Challenge> Return the complete listing that follows, with each line reproduced exactly.

Raw data>
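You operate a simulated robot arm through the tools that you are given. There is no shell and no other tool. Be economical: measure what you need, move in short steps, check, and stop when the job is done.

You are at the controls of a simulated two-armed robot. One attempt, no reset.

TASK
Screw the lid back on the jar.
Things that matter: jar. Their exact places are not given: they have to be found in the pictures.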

Reply>
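You operate a simulated robot arm through the tools that you are given. There is no shell and no other tool. Be economical: measure what you need, move in short steps, check, and stop when the job is done.

You are at the controls of a simulated two-armed robot. One attempt, no reset.

TASK
Screw the lid back on the jar.
Things that matter: jar. Their exact places are not given: they have to be found in the pictures.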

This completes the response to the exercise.